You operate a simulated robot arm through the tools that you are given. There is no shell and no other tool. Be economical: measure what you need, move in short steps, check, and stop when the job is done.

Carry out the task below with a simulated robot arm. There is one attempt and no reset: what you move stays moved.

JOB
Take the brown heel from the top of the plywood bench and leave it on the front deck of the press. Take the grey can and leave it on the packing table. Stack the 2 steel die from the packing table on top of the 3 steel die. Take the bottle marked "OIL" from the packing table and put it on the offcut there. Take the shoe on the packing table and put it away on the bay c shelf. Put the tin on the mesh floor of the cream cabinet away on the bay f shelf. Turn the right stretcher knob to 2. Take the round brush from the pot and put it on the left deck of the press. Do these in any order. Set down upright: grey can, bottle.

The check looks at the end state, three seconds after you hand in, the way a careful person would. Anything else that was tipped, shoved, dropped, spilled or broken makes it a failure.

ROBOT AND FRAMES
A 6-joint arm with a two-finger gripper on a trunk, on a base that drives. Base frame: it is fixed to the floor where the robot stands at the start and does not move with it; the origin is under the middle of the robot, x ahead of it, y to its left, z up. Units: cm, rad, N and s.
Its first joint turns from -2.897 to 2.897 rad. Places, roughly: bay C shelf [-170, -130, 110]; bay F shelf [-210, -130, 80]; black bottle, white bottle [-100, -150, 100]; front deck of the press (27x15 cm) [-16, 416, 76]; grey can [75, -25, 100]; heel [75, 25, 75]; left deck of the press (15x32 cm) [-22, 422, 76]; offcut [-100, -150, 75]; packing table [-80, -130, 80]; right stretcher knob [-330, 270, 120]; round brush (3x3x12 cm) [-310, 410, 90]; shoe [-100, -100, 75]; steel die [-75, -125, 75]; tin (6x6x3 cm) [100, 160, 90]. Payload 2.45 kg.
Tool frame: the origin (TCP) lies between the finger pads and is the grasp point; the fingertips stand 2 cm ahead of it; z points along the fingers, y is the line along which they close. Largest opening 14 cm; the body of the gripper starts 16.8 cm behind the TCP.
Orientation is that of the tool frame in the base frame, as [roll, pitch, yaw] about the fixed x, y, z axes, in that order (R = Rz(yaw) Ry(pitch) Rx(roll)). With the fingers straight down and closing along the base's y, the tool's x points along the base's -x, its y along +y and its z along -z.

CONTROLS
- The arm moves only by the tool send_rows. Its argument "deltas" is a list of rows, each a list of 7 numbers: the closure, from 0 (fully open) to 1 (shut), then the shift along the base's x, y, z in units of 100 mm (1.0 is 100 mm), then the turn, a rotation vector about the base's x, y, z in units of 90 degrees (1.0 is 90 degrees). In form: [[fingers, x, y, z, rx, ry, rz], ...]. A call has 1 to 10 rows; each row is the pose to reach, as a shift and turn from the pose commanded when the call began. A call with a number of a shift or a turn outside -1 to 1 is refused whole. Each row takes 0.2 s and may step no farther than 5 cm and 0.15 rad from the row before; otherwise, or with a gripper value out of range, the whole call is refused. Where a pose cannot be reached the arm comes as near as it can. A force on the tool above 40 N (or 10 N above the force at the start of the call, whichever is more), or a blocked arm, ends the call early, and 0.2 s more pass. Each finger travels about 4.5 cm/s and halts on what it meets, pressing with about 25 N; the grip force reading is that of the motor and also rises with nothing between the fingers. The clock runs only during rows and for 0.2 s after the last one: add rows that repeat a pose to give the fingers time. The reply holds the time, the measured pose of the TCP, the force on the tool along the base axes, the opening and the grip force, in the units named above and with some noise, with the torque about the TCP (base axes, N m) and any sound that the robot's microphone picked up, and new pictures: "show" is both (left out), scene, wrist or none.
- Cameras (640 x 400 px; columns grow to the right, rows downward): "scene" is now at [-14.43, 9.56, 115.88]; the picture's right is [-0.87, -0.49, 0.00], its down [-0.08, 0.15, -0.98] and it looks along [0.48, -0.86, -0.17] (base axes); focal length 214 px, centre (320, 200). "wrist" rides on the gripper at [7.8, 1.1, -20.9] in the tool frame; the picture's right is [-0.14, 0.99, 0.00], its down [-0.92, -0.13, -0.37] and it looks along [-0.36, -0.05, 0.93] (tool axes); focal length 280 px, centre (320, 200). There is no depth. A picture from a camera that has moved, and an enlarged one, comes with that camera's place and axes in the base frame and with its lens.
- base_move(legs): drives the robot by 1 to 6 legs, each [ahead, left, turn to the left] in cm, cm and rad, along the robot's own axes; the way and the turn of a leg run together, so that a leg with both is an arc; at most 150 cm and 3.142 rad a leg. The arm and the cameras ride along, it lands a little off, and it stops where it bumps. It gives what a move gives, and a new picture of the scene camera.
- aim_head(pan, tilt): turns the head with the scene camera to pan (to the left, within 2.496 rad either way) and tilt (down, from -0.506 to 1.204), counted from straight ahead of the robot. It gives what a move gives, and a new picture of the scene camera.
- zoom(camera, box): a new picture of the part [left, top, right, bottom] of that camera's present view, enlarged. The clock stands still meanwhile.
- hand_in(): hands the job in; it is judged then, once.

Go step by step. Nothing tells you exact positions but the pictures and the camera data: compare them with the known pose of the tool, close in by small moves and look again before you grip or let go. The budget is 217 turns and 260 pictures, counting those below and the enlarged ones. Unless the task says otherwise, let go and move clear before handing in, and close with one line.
* * * * *
Task prompt
Word for word, reproduce the listing above from its start up to and including the line that has "Take the brown". Give only those lines. Set them in a Markdown table: Index counts from 1, Wording holds the line, and blank lines are dropped.

Reply
| Index | Wording |
|---|---|
| 1 | You operate a simulated robot arm through the tools that you are given. There is no shell and no other tool. Be economical: measure what you need, move in short steps, check, and stop when the job is done. |
| 2 | Carry out the task below with a simulated robot arm. There is one attempt and no reset: what you move stays moved. |
| 3 | JOB |
| 4 | Take the brown heel from the top of the plywood bench and leave it on the front deck of the press. Take the grey can and leave it on the packing table. Stack the 2 steel die from the packing table on top of the 3 steel die. Take the bottle marked "OIL" from the packing table and put it on the offcut there. Take the shoe on the packing table and put it away on the bay c shelf. Put the tin on the mesh floor of the cream cabinet away on the bay f shelf. Turn the right stretcher knob to 2. Take the round brush from the pot and put it on the left deck of the press. Do these in any order. Set down upright: grey can, bottle. |